Manuel Bandeira e a escola da tradução

Ainda está para ser escrita a história do impacto da atividade tradutória na carreira de alguns dos grandes escritores brasileiros
Manuel Bandeira
01/06/2006

Ainda está para ser escrita a história do impacto da atividade tradutória na carreira de alguns dos grandes escritores brasileiros. Não foram poucos os que se dedicaram a esse ofício — por necessidade ou por gosto. Manuel Bandeira foi um deles. É difícil mensurar a contribuição que o empenho de tempo e suor em traduções lhe rendeu na obra poética. A tradução da poesia, talvez o ramo mais instigante e desafiador desse ofício, é um exercício poético de raro valor.

A poesia — como as demais formas de escritura — não depende, nem pode depender, apenas de vontade ou inspiração. Não se trata apenas de exteriorização e sedimentação gráfica de sentimentos. Exigem-se altas doses de disciplina, aplicação, pesquisa lexical — em suma, um pesado trabalho intelectual, que, às vezes, na briga com o computador ou o lápis-papel, pode chegar ao esforço braçal.

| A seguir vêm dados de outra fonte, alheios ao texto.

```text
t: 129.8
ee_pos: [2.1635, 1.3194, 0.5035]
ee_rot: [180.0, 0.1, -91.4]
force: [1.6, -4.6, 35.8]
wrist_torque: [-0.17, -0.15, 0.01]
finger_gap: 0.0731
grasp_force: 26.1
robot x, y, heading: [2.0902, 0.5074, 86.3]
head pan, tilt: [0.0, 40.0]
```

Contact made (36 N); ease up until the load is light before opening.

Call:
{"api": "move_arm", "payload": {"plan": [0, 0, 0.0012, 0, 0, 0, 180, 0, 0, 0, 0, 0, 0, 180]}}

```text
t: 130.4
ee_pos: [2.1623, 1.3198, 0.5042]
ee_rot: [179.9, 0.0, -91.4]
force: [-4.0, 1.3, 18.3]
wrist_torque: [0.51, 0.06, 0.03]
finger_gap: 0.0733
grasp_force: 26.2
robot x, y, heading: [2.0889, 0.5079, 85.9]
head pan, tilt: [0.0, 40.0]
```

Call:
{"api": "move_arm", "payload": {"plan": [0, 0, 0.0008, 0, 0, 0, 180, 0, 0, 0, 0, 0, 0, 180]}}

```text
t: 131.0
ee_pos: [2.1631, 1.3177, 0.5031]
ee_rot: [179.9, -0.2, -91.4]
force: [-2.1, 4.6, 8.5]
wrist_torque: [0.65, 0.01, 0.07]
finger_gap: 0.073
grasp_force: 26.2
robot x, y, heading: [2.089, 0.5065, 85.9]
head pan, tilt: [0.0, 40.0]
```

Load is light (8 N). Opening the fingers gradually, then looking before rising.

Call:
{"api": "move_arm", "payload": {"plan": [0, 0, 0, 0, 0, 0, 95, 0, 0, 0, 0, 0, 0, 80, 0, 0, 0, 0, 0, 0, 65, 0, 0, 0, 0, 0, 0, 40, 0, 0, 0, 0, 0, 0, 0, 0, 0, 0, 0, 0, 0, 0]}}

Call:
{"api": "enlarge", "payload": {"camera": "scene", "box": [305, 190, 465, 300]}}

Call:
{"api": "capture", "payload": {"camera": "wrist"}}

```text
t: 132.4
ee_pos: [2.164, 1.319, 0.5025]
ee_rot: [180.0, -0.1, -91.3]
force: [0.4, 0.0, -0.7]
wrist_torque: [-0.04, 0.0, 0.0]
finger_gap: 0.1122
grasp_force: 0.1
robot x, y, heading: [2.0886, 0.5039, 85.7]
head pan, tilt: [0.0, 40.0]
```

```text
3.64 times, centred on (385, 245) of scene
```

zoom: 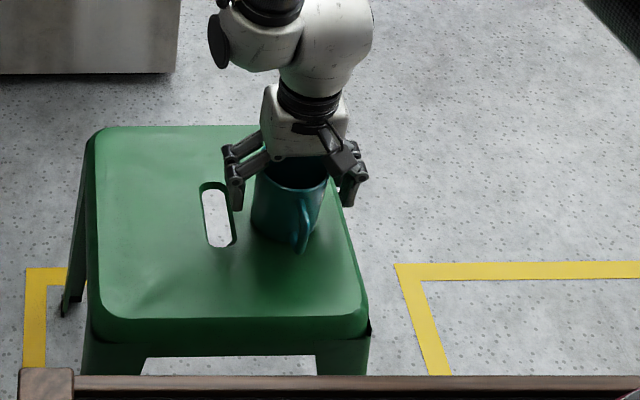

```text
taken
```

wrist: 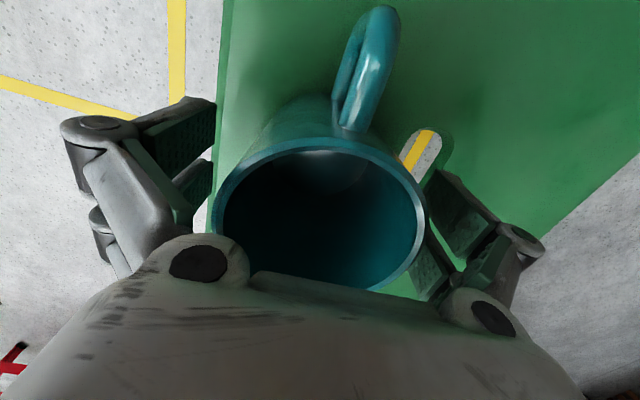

A tradução da poesia é o supra-sumo, como objeto de estudo, de quem se dedica a examinar o fenômeno tradutório. Na poesia convergem sentido, ritmo, rima, a materialidade da palavra, e, até, às vezes, a distribuição espacial dos termos. Num poema, a língua alcança o ápice em termos de poder de significação e comunicação. Tudo ali pode querer dizer algo. Traduzir todo esse conjunto não é exatamente fácil, nem, claro, é algo que poderia ser matematicamente deduzido ou analisado.

Bandeira traduziu muito. Não só poesia. Traduziu biografias, romances, teatro. Shakespeare, Edgar Allan Poe. Menciona-se que a intensa militância na tradução de prosa influenciou Bandeira na guinada que o levou da poesia tradicional, rimada e metrificada, ao verso livre da poesia modernista.

Bandeira traduziu muita poesia. Verteu para o português, dentre outros, poemas de Goethe, Gabriela Mistral, Emily Dickinson e Omar Khayyam. Foram certamente exercícios que o ajudaram a aperfeiçoar a técnica de lapidação do texto em poema. Para as letras brasileiras, um duplo benefício: o aprimoramento da habilidade de um de seus grandes poetas e, de quebra, a incorporação ao português brasileiro de grandes obras poéticas estrangeiras.

Dizem que só um grande poeta poderia traduzir outro grande poeta. Bandeira, por esse prisma, certamente se habilitava para esse exercício. A poesia é uma atividade de risco, carreado pela extrema liberdade que o texto poético exige e confere. O tradutor de poesia, claro, partilha dessa mesma liberdade. Só que, no dizer de Brenno Silveira, tal latitude não representa uma vantagem; pelo contrário, traz implícita a dificuldade de, nada mais nada menos, demandar modificações diante do original, sob pena de uma completa descaracterização do poema.

A tradução também traz implícita outra dimensão curiosa, que se faz sentir especialmente quando tradutor e original estão mais afastados no tempo. É aquilo que Walter Benjamin chamaria de “maturação” das palavras. A lógica que presidiu certa conjugação de palavras em dada época pode ter perdido o sentido ou o efeito em tempos posteriores, enquanto novos efeitos e sugestões podem ter surgido nesse período. É tarefa do tradutor-poeta, como espécie de antena da raça, conhecer, captar e capitalizar essas nuanças, a proveito do leitor. Bandeira foi mestre nessa arte, e noutras também.

Eduardo Ferreira

É diplomata, jornalista e tradutor.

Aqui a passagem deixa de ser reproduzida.